Langfristig sind mit dem Opferstatus keine Vorteile verbunden, denn Zuwendung und Mitgefühl wandeln sich bei den Mitmenschen auf Dauer in Mitleid, Ungeduld und Ablehnung. Die Mitmenschen können sich emotional erpresst und durch ein schlechtes Gewissen manipuliert fühlen. Eine gleichwertige und verständnisvolle Beziehung wird dadurch unmöglich. Bei der Person, die sich latent als Opfer sieht, wird wiederum durch innerlichen Groll verhindert, zufrieden und unbeschwert zu sein.

Sich aus der Position des Opfers heraus zu bewegen, bedeutet Arbeit mit der eigenen Geschichte.
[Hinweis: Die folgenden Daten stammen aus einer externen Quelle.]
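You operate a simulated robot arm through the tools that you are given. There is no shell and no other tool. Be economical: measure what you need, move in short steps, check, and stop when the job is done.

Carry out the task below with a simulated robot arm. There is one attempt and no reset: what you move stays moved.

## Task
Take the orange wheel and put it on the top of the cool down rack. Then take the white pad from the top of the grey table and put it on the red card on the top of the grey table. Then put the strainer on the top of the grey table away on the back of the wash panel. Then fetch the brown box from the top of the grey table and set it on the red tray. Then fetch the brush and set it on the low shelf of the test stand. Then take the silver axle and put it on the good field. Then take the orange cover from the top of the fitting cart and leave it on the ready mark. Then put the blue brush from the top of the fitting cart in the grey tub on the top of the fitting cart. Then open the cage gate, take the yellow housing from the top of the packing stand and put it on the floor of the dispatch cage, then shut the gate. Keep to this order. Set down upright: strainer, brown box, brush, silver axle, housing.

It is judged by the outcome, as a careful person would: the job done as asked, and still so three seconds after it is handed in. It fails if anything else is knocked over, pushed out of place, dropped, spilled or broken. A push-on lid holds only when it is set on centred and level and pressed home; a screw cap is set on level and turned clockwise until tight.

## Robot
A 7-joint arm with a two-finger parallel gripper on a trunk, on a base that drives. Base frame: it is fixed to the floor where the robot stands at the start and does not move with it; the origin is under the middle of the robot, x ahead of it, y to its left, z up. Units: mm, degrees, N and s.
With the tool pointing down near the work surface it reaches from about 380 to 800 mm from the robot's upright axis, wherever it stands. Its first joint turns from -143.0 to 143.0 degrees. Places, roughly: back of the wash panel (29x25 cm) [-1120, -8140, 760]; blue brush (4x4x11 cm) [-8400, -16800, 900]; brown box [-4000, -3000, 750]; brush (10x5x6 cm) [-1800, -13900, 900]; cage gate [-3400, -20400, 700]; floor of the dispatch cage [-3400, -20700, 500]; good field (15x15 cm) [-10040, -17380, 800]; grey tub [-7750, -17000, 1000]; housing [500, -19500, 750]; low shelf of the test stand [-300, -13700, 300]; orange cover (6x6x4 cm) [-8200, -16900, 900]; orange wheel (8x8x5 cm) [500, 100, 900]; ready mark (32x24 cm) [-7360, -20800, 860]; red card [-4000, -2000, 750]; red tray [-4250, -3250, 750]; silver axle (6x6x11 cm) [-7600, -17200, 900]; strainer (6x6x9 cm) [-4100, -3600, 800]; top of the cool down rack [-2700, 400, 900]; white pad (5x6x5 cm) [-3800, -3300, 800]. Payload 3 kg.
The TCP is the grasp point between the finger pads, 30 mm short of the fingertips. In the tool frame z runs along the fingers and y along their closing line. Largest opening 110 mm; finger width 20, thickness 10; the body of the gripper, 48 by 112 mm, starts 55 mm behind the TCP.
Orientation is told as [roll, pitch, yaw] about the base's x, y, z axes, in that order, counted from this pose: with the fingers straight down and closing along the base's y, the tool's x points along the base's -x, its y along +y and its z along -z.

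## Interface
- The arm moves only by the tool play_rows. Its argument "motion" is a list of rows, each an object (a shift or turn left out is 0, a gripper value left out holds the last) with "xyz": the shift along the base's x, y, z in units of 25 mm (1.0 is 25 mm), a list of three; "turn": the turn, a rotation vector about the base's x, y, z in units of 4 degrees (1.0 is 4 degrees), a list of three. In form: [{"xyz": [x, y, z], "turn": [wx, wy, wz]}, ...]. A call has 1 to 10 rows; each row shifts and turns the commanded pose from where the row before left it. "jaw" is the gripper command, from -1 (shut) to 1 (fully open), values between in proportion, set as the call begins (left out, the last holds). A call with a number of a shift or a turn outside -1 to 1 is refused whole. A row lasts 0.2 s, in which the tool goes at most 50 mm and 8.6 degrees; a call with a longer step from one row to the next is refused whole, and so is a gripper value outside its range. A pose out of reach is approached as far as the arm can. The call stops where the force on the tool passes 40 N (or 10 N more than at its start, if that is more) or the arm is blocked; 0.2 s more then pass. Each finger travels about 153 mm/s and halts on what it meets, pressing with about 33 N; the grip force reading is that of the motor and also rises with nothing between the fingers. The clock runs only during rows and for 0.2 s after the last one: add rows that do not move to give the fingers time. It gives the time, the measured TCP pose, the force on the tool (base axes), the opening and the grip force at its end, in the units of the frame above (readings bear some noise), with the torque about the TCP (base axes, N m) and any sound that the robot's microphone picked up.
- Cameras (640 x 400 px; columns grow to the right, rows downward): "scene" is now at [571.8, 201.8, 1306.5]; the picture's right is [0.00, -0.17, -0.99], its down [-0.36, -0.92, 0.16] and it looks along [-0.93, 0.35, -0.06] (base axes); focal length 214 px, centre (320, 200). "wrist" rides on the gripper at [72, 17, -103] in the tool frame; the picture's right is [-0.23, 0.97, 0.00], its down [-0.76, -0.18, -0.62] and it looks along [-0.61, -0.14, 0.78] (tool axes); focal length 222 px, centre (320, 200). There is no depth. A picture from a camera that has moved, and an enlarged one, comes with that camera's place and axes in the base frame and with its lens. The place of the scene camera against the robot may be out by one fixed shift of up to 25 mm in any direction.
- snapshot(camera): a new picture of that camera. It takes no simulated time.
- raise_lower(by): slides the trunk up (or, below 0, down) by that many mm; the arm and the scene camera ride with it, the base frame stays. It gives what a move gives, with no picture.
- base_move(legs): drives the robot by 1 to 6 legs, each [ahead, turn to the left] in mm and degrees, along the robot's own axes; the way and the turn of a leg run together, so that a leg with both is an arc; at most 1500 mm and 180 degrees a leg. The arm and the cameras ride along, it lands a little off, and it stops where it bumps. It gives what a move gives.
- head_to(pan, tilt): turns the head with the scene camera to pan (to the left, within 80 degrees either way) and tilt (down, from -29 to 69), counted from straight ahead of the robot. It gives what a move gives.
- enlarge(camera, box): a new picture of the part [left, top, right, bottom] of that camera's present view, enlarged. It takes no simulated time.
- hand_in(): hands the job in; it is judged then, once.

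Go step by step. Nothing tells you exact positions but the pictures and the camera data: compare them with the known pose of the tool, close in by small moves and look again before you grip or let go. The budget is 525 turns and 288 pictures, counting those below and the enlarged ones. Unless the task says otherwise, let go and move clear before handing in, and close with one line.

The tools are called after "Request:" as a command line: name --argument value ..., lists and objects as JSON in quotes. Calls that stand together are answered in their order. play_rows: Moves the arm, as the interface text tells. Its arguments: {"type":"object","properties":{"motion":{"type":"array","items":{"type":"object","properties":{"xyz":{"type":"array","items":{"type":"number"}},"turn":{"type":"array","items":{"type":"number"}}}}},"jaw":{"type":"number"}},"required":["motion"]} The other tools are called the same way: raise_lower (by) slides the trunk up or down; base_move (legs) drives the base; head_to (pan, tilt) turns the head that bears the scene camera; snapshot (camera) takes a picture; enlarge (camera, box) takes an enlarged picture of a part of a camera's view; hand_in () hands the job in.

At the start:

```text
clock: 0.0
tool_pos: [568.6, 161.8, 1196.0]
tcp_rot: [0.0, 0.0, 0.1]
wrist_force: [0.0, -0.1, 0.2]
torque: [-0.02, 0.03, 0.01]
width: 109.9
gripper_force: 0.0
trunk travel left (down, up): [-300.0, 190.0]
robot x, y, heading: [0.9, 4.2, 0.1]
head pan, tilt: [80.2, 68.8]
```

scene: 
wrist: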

Bei der Auseinandersetzung damit geht es darum, aus der Perspektive des Erwachsenen auf das eigene Leben zu blicken, Selbstmitgefühl (nicht Selbstmitleid!) zu entwickeln und sich die Fragen zu stellen: „Was habe ich nicht bekommen, das ich zu einem bestimmten Zeitpunkt gebraucht hätte? Was ist stattdessen mit mir geschehen?“

Durch eine ehrliche Rückschau und tiefgehende Verarbeitung seelischer Verletzungen ist es möglich, den Opferstatus aufzugeben. Innerlich versöhnt zu sein birgt dann die Stärke in sich, das eigene Leben selbst in die Hand zu nehmen. Zufrieden, neugierig und kreativ zu sein und in angemessener Form selbstverantwortlich dafür zu sorgen, dass ähnliche neue Verletzungen nicht mehr passieren.